#### [EXCERPT]
I wish I could tell you that babies instinctively love and cling to their parents and immediate family, but that would be a damn lie. If you aint mom, you aint ****. Or you might be **** but you aint THE ****. My two younger daughters wanted nothing to do with me; the middle one outgrew that just after she turned two, and now she's a daddy's girl. The younger one just turned two but I'm still chopped liver to her. Both of them as babies would/will tolerate me holding them as long as I do it standing up and moving. If I sit down, I punch a one-way ticket to fuss town. You wouldn't think it, but a little 15lb baby can put one hell of a strain on your back after a couple of hours. But mom, shoot, she just has to be in the same room to make them stop fussing. She doesn't have to walk around with them. She can sit down with them, lay down with them, lay down ON them, lay them down and walk away, whatever, just because she's mom. Like a BAWS.

And some people they just HATE for no good reason. My sister wanted to be the cool aunt who everybody loves. She was present for the birth of my youngest and she cut the cord. From the day that baby came out, she would cry any time my sister came near. Once she got old enough to have facial expressions, all my sister ever got was terror and disgust. It really got to her. She cried once when she tried to kiss the baby and the baby wretched away and scratched her face. Now two years later she finally got the baby on her side. She snapped a selfie with the baby giving her a kiss on the cheek and it's her most prized facebook picture.

#### [SUPPLIED DATA]
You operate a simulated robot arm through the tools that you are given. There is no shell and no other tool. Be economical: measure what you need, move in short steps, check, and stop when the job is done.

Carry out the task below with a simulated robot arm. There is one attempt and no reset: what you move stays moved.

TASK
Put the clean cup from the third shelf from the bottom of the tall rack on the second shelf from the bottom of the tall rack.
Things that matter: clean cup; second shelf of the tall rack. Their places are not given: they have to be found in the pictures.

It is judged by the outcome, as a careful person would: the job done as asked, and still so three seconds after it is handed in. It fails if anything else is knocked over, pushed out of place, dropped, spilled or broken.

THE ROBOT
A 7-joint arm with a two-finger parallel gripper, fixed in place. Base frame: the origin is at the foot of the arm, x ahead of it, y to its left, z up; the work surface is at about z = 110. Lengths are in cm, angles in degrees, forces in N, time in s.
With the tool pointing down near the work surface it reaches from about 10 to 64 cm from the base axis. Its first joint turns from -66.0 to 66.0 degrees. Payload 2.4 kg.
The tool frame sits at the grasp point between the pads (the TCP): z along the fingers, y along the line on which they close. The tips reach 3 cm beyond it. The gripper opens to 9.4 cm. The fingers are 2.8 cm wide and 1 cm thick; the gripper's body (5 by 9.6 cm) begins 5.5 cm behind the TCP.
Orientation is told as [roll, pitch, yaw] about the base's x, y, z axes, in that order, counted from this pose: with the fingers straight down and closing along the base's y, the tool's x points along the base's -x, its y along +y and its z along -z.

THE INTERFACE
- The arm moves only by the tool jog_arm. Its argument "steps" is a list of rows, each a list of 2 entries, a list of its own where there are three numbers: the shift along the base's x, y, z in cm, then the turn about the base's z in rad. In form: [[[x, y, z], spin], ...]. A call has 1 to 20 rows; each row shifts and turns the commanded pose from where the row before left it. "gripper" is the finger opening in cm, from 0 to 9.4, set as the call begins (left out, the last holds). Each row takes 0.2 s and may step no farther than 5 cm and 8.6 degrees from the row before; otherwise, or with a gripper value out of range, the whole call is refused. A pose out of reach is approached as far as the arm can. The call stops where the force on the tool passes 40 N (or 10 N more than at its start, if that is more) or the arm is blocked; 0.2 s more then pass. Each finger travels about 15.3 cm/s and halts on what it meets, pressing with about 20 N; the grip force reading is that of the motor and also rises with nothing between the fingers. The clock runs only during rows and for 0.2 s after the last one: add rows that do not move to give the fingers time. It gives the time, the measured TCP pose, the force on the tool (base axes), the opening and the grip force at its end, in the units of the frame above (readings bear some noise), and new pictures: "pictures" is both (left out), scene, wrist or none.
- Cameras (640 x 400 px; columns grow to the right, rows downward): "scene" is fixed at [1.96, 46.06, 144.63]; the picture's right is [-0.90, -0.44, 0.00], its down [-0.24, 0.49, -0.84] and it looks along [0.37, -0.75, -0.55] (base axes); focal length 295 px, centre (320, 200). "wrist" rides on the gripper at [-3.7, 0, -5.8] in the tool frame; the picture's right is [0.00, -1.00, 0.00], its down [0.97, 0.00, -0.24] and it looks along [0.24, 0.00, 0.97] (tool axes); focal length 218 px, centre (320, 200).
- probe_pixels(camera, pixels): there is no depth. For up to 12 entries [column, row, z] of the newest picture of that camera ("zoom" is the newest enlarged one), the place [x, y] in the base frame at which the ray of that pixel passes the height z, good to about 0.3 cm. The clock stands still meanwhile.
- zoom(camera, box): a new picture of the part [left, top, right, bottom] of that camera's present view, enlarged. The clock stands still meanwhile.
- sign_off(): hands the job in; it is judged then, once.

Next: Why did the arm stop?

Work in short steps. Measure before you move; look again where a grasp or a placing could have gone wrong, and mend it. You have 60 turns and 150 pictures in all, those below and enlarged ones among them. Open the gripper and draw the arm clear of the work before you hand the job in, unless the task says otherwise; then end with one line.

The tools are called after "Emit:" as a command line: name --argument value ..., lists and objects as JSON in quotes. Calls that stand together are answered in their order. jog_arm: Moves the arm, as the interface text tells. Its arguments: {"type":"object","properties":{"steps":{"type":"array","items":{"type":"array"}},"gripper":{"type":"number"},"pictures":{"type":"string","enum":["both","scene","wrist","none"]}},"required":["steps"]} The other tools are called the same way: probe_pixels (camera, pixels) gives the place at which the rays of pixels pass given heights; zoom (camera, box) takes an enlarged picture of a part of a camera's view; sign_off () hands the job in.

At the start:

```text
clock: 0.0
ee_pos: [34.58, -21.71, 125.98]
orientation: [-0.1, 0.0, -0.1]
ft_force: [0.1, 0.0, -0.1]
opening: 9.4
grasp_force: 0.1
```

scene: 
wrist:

#### [GIVEN INSTRUCTION A]
Retype the section of the excerpt that opens with "And some people" and closes with "prized facebook picture.".
#### [GIVEN INSTRUCTION B]
Your answer continues the excerpt from its final sentence.

#### [TASK RESULT A]
And some people they just HATE for no good reason. My sister wanted to be the cool aunt who everybody loves. She was present for the birth of my youngest and she cut the cord. From the day that baby came out, she would cry any time my sister came near. Once she got old enough to have facial expressions, all my sister ever got was terror and disgust. It really got to her. She cried once when she tried to kiss the baby and the baby wretched away and scratched her face. Now two years later she finally got the baby on her side. She snapped a selfie with the baby giving her a kiss on the cheek and it's her most prized facebook picture.

#### [TASK RESULT B]
Careful with that. It's something I struggle with. I couldn't/can't help but let myself imagine my kids growing into total geniuses and communicating with me on the deepest level of nerd, but so far the magic 8-ball keeps coming back with "ask again later." I really don't want to build up this fantastical image of what the future holds for them, what they're going to be like, who and what they're going to be interested in, et. al. because they are their own creatures. You can influence them, but you can't make them something that they're not destined to be. You need to consider the possibility that they might turn out to be average Joes who have no interest in your nerdy pursuits, and be comfortable with that, and not be disappointed by it. Your son might be a football jock; he might look at you through 16y/o eyes and see you as a grown up version of the kids he picks on at school. Or not, you just don't know. But what seems obvious to me is that if you spend your kid's whole childhood trying to lead them in a direction that they don't want to go, they're going to resent you for that. And if you make it obvious to them that you have some dream of what they should be, and they aren't living up to it, they're going to feel like a failure and have a low self esteem. I probably sound like a downer right now; I don't mean to. My point is, "life's like a box of chocolates" ...and all that. Be ready and excited to celebrate them for whatever they are and not just what you hope they'll be. (you know, just so long as they don't aspire for the spotlight of bondage porno)
 

Oh I know, I am certainly not going to expect them to take after either of us, especially considering my wife and just about everyone in her family has ADHD. I most definitely wouldn't force them to do anything that doesn't interest them. I am a firm believer in letting people be who they want to be (provided they don't cause harm to others by it). My parents gave me a lot of freedom growing up, all things considered. They let me choose my own hobbies, my own bedtime, my own friends, clothes, hairdos, etc and I don't feel I ever really rebelled. I guess just knowing that I could be whatever I wanted to be was enough. I would very much like to extend that freedom to my own children, provided it doesn't endanger their health or others' health in any way.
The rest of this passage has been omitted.